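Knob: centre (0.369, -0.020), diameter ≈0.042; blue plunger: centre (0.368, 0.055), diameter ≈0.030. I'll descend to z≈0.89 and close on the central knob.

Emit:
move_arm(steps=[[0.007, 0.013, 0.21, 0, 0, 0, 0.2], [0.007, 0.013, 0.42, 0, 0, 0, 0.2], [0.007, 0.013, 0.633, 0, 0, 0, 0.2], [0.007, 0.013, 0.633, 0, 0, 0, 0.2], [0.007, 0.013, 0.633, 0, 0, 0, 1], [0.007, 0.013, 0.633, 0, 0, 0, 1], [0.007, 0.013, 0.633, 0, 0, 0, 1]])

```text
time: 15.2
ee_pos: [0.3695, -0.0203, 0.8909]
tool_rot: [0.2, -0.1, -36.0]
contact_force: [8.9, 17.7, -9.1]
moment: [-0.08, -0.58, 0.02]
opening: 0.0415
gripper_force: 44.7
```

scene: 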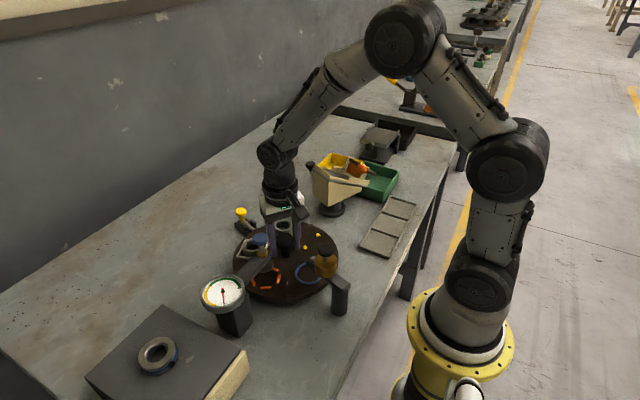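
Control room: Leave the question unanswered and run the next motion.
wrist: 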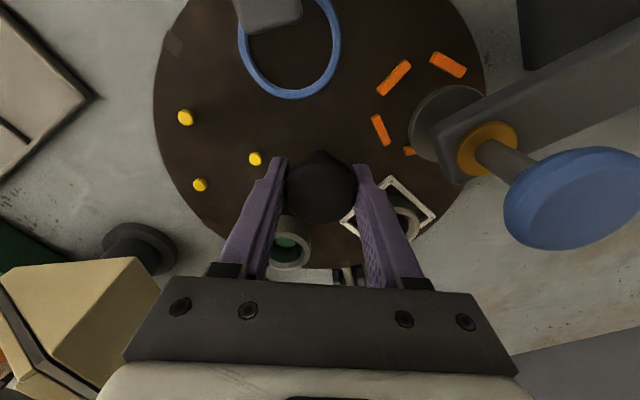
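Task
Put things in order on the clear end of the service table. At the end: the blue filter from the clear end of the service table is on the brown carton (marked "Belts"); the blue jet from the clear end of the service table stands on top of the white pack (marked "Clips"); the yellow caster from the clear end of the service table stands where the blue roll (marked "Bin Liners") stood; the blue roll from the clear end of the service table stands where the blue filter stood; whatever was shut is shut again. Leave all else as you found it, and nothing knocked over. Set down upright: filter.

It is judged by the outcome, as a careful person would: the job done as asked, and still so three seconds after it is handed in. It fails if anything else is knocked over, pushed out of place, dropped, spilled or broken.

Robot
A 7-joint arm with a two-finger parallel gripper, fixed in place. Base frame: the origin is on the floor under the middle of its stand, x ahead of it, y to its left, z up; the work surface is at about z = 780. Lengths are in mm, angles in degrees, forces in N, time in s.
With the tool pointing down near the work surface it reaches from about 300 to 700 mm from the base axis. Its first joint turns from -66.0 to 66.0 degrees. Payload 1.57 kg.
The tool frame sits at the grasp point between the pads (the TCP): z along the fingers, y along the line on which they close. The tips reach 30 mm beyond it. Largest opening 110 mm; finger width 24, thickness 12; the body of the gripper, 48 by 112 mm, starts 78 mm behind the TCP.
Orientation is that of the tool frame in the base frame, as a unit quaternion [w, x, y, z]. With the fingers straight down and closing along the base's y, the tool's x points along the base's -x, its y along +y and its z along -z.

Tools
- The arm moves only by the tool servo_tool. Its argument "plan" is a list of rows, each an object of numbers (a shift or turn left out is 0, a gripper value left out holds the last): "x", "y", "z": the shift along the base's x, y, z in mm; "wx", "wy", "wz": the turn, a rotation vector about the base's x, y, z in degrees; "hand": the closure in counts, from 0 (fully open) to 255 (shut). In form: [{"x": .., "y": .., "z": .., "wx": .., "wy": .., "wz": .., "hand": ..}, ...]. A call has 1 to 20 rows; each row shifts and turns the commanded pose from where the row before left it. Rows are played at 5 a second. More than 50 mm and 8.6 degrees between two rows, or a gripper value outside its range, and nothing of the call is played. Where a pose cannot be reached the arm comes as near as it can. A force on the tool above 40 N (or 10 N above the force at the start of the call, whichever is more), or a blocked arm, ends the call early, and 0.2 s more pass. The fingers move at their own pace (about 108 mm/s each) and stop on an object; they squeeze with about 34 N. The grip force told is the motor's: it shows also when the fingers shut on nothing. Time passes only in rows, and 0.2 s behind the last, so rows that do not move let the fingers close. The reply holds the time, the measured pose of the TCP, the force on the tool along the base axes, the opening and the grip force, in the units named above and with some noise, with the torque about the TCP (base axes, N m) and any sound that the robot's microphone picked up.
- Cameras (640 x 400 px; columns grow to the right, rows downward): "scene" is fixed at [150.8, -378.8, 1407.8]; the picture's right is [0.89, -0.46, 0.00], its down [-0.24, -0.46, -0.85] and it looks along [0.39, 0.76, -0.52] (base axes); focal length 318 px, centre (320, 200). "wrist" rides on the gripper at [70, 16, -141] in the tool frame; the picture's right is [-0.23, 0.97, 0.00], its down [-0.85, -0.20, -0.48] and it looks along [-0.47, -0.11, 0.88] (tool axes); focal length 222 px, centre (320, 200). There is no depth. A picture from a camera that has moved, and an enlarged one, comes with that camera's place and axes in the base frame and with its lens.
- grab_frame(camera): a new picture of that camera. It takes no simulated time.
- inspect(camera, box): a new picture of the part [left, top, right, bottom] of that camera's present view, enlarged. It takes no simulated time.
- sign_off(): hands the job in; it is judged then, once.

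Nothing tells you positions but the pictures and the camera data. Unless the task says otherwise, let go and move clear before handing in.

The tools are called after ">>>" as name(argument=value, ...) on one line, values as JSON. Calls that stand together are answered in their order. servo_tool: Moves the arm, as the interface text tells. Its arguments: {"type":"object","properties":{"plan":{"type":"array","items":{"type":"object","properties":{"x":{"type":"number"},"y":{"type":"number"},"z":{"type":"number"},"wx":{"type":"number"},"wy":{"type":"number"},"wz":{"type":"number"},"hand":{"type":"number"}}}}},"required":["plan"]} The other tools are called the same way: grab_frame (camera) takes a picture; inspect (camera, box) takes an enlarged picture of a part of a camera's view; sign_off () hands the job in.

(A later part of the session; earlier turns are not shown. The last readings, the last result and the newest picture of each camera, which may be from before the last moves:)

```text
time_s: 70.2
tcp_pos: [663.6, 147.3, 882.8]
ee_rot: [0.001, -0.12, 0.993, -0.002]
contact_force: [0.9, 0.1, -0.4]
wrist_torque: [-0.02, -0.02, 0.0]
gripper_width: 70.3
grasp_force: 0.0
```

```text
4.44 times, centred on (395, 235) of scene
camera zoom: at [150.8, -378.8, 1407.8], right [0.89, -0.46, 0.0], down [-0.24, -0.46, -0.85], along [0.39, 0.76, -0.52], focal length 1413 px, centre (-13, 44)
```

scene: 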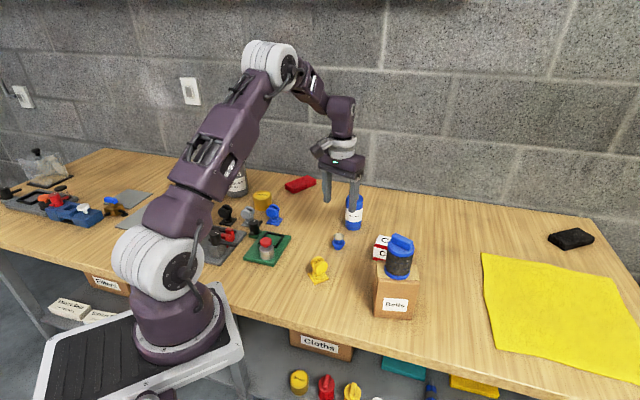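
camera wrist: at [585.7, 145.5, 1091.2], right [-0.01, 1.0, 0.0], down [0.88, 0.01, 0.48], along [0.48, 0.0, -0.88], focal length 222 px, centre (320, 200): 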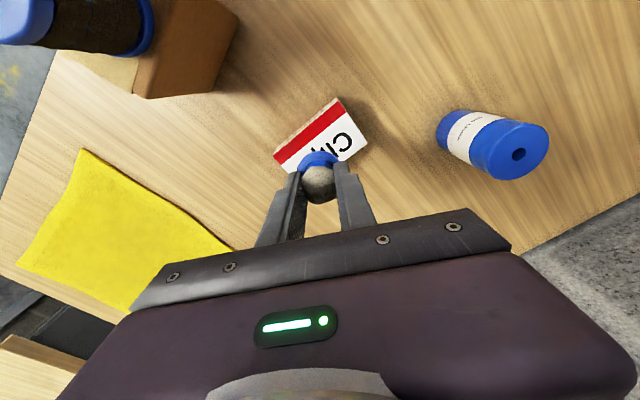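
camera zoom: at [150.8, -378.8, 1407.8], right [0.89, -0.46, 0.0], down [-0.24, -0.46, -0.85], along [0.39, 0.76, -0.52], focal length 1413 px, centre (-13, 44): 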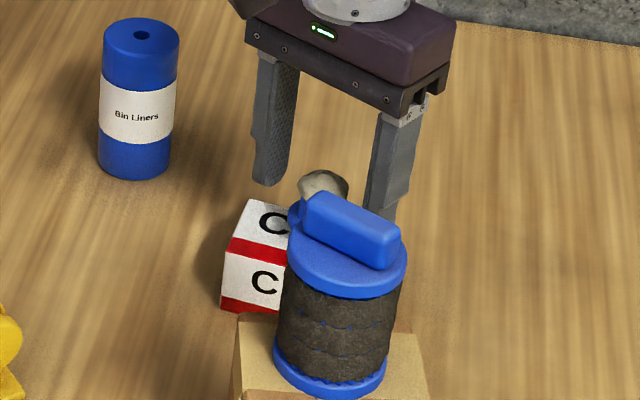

SET PROBLEM: Go through the material line by line. Show each line that contains the string "judged".

RESULT OF THE EXERCISE:
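It is judged by the outcome, as a careful person would: the job done as asked, and still so three seconds after it is handed in. It fails if anything else is knocked over, pushed out of place, dropped, spilled or broken.
- sign_off(): hands the job in; it is judged then, once.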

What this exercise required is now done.